Sunday, March 24, 2013

James' Monologue

This is James' monologue from the first act of "Standard Deviations"  This is a good description of my mental state just before I decided to transition.  I was so distraught at the time that I had even chosen the day I was going to "shuffle off that mortal coil." 










To whom it may concern.  I’ve written this letter countless times before and I have no doubt that I will write it again.  I’ll never actually act on it because I’m a complete coward.  But that doesn’t mean that I don’t want to kill myself.  I’ve thought about suicide at least once a day since I was in High School.  Granted, most days it’s like “well, you could always kill yourself.  That’s true.  I could.  Next slide please.”  But it’s always there.  It has been my one constant companion for thirty years.   I’ve been in and out of therapy my entire adult life.  Most therapists don’t have a clue about transsexuals, and some of them are actually afraid of me when I tell them what I’m sad about.  I told one psychiatrist and she said she wanted to hear more but when I actually started talking about it, I noticed her making little protection gestures to distance herself from me.

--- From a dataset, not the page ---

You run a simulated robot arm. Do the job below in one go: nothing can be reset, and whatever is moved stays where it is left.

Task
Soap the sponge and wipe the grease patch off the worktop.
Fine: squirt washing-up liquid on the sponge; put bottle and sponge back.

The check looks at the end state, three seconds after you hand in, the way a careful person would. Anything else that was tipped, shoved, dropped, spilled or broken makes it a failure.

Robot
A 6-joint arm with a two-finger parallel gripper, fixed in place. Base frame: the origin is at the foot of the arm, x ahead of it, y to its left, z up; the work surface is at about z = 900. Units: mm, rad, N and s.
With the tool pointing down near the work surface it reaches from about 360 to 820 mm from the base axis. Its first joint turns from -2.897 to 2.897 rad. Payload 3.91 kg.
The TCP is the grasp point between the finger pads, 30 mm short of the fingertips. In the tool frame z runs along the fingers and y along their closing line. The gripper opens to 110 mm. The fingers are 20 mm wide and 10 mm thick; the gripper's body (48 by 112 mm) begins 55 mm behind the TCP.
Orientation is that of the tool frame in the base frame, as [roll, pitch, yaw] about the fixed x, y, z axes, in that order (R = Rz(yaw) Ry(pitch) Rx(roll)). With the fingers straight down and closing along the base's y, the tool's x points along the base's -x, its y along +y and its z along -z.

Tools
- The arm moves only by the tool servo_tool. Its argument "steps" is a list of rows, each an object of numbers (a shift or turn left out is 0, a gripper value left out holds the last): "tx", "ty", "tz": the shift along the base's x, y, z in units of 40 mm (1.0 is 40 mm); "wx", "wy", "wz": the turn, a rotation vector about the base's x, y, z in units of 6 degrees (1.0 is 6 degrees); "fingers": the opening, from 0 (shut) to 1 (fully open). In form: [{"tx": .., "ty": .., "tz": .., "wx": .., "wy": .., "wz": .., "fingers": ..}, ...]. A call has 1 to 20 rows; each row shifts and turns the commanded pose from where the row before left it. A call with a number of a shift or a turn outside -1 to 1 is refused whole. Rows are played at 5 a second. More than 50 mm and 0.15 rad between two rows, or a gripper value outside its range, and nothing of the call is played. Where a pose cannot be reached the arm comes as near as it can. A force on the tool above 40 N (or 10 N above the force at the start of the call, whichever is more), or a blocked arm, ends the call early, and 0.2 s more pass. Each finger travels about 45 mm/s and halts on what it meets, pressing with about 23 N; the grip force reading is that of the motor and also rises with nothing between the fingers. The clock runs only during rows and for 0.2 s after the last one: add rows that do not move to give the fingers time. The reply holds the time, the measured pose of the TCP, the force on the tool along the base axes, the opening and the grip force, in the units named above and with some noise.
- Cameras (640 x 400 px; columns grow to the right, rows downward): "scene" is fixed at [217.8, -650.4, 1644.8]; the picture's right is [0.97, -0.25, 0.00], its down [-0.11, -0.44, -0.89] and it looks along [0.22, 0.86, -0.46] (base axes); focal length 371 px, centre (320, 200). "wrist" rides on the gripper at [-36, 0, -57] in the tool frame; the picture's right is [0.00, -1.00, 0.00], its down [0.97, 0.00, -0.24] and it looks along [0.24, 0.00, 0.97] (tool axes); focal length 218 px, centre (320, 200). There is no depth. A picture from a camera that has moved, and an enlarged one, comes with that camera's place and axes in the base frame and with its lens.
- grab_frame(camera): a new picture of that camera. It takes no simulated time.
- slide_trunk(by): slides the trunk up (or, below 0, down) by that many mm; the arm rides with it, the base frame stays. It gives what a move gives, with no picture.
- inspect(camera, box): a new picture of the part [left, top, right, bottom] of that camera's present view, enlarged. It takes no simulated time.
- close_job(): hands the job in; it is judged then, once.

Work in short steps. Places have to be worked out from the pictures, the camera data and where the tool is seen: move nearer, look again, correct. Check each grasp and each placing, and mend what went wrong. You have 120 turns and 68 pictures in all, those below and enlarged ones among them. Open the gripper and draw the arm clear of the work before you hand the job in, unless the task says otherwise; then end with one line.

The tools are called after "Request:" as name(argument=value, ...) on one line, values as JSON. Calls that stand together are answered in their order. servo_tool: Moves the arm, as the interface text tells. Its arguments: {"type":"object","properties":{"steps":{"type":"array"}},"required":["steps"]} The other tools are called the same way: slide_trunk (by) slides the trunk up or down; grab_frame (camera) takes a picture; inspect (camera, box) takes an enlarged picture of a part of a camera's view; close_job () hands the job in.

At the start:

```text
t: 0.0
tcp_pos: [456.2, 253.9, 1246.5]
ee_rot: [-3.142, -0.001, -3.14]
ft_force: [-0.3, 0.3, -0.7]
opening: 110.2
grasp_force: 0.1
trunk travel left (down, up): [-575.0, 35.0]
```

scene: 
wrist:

That made me feel so good about myself.  If the shrinks do suggest a treatment, it’s always pills.  I’ve taken every anti-depressant known to science.  They help for a while, but they don’t really touch what’s wrong.  I’m broken. When I look in the mirror I hate that man who looks back at me.  He’s ugly.  He’s a loser. And he smells bad.  I don’t dress up much anymore.  Not like I used to when I was little.  When I was a kid, I could make myself look like a girl.  I could look pretty good.  Now I just look stupid and it just makes me hate myself even more.  And every year my body just gets older and more male.  And I feel further and further from any hope of happiness.  I try to tell myself it’s not a problem any longer, but I’m lying.  I know that deep down I really want to be a ….crap, I can’t even say it out loud any more.